Born in Minneapolis, Minnesota, Bernard received her bachelor’s degree in sociology from the University of Minnesota in 1923 and her master’s degree in the same field the following year. She was proactive in legitimizing sociology as an academic discipline, pushing to include empirical research in the meetings of the American Sociological Association (ASA).

Bernard continued her professional career in sociology, earning her doctoral degree from Washington University in St. Louis in 1935. She focused on understanding institutionalized sexism and its effect on women, particularly in research and academia.

Bernard faced barriers throughout her career. Early in her academic pursuits, Bernard struggled to stand out in her field. The family kept relocating for her husband’s job. Luther Lee Bernard was a sociology professor at Harvard University at the time of their marriage and worked at various universities before settling in at Washington University in St. Louis in 1929. These constant upheavals inhibited Bernard’s research and scholarly contributions. And after her husband’s death, Bernard faced an increasing need for her academic work to be taken seriously since she was the sole provider for and caretaker of her children, but that work was further encumbered by the fact that she was the sole provider for and caretaker of her children.

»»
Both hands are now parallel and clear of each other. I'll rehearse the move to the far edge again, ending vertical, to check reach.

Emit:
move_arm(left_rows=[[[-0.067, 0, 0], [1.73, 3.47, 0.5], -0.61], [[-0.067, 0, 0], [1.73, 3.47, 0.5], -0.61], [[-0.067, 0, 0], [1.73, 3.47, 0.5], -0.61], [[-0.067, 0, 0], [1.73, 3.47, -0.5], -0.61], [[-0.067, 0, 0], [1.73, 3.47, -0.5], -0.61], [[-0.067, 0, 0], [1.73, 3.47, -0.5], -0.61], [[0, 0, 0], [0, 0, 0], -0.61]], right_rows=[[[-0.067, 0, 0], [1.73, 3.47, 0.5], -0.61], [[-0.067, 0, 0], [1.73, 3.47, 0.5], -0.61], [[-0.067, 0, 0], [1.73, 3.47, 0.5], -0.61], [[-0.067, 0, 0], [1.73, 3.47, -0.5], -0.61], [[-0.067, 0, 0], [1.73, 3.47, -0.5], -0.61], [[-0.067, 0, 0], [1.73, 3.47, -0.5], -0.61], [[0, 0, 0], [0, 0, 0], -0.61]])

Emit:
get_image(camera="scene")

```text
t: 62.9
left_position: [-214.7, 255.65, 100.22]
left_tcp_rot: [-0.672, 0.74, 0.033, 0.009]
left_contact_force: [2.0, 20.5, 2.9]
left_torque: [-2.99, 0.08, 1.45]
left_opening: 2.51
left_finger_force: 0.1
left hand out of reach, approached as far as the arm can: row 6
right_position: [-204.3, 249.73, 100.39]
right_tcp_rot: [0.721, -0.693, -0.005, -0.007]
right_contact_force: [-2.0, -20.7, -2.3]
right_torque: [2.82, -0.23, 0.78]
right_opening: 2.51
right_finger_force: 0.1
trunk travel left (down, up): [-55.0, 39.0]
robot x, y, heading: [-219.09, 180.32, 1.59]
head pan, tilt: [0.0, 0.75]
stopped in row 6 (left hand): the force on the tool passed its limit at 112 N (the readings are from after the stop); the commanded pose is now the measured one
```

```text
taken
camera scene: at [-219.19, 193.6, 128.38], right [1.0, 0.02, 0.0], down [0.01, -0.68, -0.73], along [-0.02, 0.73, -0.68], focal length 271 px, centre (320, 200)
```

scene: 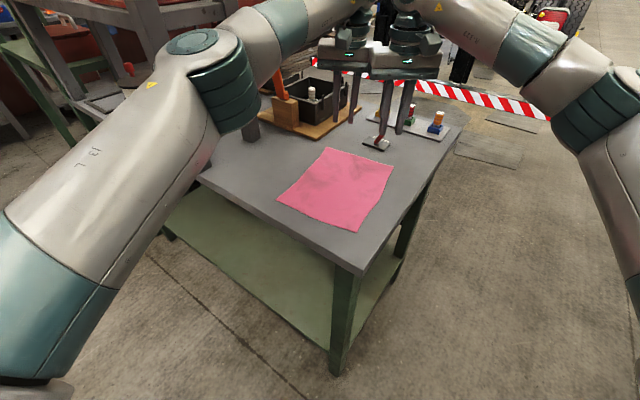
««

Despite those challenges, she ultimately wrote 15 books, including Academic Women and The Future of Marriage. Other feminist scholars built on the work that she produced, making Bernard’s work the foundation for many later texts. She also wrote more than 60 journal articles and 25 book chapters.

Over time Bernard moved away from sociology and focused more on feminism, and her works are often credited with spurring discussion and further study on women’s roles in society, marriage, and the professional world. The ASA’s Jessie Bernard Major Awardis proof of her incredible contributions — “work that has enlarged the horizon of sociology to encompass fully the role of women in society.”

(It is also a small AAUW world — the recipient of the Jessie Bernard Major Award in 1997 was Nona Glazer, who received an AAUW fellowship in 1978 for her own work on gender.)

We are proud to recognize Jessie Bernard. Not only did she make incredible contributions to sociological and feminist theory, but she did all this while facing numerous obstacles as a working woman and mother, which she overcame on her journey of studying women’s lives.